Text excerpt ->
● ● ●
Emsal Mahkeme Kararı Ankara 8. Asliye Ticaret Mahkemesi 2021/372 E. 2021/606 K. 05.10.2021 T.

Görüntülediğiniz mahkeme kararı kesinleşmiş bir karardır.

T.C. ANKARA 8. ASLİYE TİCARET MAHKEMESİ Esas-Karar No: 2021/372 Esas – 2021/606
TÜRK MİLLETİ ADINA GEREKÇELİ KARAR
T.C.
ANKARA
8. ASLİYE TİCARET MAHKEMESİ

ESAS NO : 2021/372
KARAR NO : 2021/606

HAKİM :….
KATİP : ….

DAVACI : …..
DAVALI : …..

DAVA : Tazminat (Ölüm Ve Cismani Zarar Sebebiyle Açılan Tazminat)
● ● ●
Data segment ->
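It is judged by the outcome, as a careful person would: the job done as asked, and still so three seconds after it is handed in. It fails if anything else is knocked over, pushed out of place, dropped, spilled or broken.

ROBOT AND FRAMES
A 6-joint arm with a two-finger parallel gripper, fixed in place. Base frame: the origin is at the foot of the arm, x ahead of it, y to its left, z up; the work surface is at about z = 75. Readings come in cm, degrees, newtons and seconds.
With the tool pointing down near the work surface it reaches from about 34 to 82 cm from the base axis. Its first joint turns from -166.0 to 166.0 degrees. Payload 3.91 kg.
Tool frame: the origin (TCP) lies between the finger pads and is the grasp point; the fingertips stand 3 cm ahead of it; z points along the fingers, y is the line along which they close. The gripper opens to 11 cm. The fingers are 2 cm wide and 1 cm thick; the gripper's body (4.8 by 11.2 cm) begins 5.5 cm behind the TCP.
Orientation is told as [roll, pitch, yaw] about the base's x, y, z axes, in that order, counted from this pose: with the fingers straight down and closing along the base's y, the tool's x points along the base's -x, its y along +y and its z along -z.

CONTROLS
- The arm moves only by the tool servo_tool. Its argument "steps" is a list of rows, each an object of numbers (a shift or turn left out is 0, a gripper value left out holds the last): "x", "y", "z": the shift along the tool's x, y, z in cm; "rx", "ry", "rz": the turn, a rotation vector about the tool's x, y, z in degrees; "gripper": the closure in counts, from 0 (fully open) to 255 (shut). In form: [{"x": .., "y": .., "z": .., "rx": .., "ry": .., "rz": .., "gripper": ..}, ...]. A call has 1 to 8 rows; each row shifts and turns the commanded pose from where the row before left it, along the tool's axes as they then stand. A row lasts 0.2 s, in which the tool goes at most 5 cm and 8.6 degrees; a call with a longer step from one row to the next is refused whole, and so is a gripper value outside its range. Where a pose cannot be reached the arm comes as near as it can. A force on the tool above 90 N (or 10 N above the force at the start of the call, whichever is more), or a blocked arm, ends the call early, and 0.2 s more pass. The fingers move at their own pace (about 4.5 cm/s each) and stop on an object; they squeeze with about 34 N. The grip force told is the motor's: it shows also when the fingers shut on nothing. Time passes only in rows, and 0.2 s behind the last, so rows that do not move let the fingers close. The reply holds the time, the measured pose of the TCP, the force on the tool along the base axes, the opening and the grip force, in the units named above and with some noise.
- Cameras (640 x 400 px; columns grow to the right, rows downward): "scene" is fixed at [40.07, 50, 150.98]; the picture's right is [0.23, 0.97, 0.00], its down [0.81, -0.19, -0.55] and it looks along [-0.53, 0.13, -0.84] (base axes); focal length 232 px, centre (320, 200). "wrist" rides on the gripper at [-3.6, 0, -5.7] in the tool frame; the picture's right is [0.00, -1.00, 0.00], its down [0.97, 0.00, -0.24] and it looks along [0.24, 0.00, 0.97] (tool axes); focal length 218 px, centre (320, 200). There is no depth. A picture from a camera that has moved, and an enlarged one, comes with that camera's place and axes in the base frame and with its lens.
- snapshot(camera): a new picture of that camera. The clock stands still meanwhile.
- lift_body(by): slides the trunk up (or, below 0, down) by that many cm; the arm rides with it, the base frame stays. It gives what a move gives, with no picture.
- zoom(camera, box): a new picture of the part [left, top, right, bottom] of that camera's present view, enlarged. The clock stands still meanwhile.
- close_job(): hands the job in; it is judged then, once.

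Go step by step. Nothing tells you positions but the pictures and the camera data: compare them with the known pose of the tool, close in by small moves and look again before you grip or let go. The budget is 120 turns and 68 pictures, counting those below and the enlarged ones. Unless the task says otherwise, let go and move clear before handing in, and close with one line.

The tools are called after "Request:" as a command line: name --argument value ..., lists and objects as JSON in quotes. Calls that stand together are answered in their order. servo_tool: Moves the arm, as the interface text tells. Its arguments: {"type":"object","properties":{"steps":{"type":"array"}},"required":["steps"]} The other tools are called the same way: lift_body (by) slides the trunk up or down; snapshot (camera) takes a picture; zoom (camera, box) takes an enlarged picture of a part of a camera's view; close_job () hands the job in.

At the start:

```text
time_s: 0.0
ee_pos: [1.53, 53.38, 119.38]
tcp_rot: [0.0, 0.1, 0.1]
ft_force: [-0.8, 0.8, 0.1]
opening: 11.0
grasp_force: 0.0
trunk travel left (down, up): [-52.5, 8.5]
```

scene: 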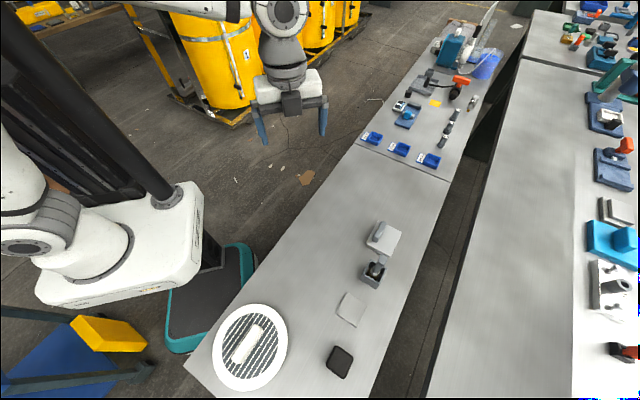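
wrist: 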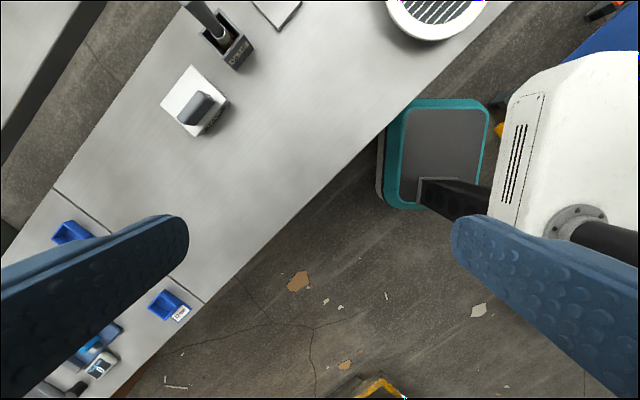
● ● ●
Your task -> Locate "Emsal Mahkeme Kararı" and "kesinleşmiş bir karardır." in the text excerpt, and write out these words with everything between them.

Problem solution ->
Emsal Mahkeme Kararı Ankara 8. Asliye Ticaret Mahkemesi 2021/372 E. 2021/606 K. 05.10.2021 T.

Görüntülediğiniz mahkeme kararı kesinleşmiş bir karardır.